## Begin Source

Da bambino ascoltavo l’inno nazionale algerino sulle onde tunisine. Avevo sette anni quando il villaggio tunisino di Sakiet Sidi Youssef fu bombardato per punire i tunisini per la loro solidarietà con gli algerini. Da adolescente ascoltavo i programmi radiofonici Abdelhamid Benhadougga della Radio nazionale. Da liceale ho letto, dapprima in arabo, in una bellissima traduzione di Salah Garmadi, il romanzo Io ti offrirò una gazzella di Malek Haddad. Poi, studente a Tunisi, ho letto tutto ciò che ho potuto di Kateb, Dib, Feraoun, Mammeri, Ouattar, Boudjedra…Più tardi ho fatto amicizia con numerosi scrittori algerini. Ho sostenuto una tesi dedicata all’opera di Malek Haddad senza incontrarlo mai. Ho sempre considerato come mia la realtà algerina e magrebina. Non si tratta di fascino ma di una coscienza acuta della sorte e del destino comuni. Ciò che l’Algeria vive come violenza non mi lascia mai indifferente.

## End Source
## Begin Data extract

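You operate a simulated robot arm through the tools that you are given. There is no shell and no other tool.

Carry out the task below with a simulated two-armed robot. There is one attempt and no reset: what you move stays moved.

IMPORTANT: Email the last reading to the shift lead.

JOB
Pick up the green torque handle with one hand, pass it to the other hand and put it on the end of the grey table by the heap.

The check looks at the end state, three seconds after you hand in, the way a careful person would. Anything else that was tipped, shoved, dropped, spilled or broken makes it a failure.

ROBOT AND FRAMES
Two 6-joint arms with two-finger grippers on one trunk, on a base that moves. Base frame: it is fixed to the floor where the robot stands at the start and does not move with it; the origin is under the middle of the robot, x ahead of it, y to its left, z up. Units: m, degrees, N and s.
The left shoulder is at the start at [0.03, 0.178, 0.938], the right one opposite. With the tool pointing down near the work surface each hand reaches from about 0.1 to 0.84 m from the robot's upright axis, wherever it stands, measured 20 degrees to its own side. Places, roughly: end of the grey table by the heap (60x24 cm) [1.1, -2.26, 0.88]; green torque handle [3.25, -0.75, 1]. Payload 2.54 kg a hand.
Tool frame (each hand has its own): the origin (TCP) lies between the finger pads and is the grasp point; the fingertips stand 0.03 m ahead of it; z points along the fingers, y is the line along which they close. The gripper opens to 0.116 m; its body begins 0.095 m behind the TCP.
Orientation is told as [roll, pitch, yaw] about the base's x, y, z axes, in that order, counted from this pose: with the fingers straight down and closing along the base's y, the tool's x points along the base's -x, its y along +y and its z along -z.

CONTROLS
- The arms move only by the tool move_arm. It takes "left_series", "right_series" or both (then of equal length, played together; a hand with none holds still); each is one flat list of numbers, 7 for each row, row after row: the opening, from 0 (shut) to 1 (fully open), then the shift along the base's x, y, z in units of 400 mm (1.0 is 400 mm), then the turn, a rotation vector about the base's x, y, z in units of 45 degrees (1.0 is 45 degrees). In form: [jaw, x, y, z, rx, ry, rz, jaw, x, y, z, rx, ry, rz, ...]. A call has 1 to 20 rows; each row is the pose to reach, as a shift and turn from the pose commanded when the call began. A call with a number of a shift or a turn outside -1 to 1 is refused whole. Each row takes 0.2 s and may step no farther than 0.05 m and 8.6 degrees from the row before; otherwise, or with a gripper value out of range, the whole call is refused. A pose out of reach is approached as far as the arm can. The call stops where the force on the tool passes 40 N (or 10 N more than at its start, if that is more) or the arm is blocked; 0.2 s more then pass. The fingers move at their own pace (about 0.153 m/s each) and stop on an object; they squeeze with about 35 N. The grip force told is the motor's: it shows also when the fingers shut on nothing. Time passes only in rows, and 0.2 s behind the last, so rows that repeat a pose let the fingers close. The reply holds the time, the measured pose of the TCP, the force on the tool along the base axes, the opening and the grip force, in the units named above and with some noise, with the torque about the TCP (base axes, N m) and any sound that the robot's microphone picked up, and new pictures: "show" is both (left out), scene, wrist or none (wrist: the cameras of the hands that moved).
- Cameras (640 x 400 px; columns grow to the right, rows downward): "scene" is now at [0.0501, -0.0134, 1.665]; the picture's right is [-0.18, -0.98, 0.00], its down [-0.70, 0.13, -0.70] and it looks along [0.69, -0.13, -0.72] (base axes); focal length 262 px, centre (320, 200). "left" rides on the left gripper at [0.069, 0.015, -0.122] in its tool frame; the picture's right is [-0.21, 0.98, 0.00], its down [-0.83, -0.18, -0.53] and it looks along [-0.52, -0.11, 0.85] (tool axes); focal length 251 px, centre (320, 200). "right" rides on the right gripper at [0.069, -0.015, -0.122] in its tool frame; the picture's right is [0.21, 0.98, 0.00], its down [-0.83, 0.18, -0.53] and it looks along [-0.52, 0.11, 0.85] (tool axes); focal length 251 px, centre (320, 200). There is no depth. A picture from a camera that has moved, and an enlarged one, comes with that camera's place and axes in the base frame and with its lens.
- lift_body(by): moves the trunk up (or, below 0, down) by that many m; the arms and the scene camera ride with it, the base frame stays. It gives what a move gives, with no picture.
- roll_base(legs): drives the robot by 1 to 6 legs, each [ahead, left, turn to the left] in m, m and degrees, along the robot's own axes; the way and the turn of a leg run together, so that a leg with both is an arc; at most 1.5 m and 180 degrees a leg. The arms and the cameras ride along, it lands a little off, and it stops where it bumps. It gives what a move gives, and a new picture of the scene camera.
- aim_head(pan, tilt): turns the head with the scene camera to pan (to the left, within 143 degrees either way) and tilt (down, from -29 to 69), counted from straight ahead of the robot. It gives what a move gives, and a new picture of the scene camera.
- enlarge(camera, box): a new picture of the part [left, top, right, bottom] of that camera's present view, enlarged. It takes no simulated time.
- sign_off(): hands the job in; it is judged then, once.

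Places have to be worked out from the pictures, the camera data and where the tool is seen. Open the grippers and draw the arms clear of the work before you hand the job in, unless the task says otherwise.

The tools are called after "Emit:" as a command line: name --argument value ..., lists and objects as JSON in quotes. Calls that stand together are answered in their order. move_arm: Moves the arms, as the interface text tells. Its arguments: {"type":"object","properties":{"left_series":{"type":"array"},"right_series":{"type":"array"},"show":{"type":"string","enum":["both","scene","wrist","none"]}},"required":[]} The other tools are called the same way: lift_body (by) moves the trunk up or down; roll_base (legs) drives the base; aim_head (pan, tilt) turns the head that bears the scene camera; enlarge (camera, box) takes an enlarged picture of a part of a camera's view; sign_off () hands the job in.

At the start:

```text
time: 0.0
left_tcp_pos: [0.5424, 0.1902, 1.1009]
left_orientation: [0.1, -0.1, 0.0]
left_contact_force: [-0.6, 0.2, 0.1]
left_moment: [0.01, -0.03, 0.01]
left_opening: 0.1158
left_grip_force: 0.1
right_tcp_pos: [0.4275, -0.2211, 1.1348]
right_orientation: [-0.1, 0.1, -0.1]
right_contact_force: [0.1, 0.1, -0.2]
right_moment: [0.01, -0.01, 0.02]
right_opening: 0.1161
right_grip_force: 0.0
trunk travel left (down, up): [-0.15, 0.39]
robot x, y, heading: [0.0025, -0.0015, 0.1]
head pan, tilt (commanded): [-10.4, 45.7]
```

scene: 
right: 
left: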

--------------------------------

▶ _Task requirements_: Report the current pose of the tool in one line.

## End Data extract

▶ _Task requirements_: Write out the whole source again, unchanged.

▶ _Exercise result_:
Da bambino ascoltavo l’inno nazionale algerino sulle onde tunisine. Avevo sette anni quando il villaggio tunisino di Sakiet Sidi Youssef fu bombardato per punire i tunisini per la loro solidarietà con gli algerini. Da adolescente ascoltavo i programmi radiofonici Abdelhamid Benhadougga della Radio nazionale. Da liceale ho letto, dapprima in arabo, in una bellissima traduzione di Salah Garmadi, il romanzo Io ti offrirò una gazzella di Malek Haddad. Poi, studente a Tunisi, ho letto tutto ciò che ho potuto di Kateb, Dib, Feraoun, Mammeri, Ouattar, Boudjedra…Più tardi ho fatto amicizia con numerosi scrittori algerini. Ho sostenuto una tesi dedicata all’opera di Malek Haddad senza incontrarlo mai. Ho sempre considerato come mia la realtà algerina e magrebina. Non si tratta di fascino ma di una coscienza acuta della sorte e del destino comuni. Ciò che l’Algeria vive come violenza non mi lascia mai indifferente.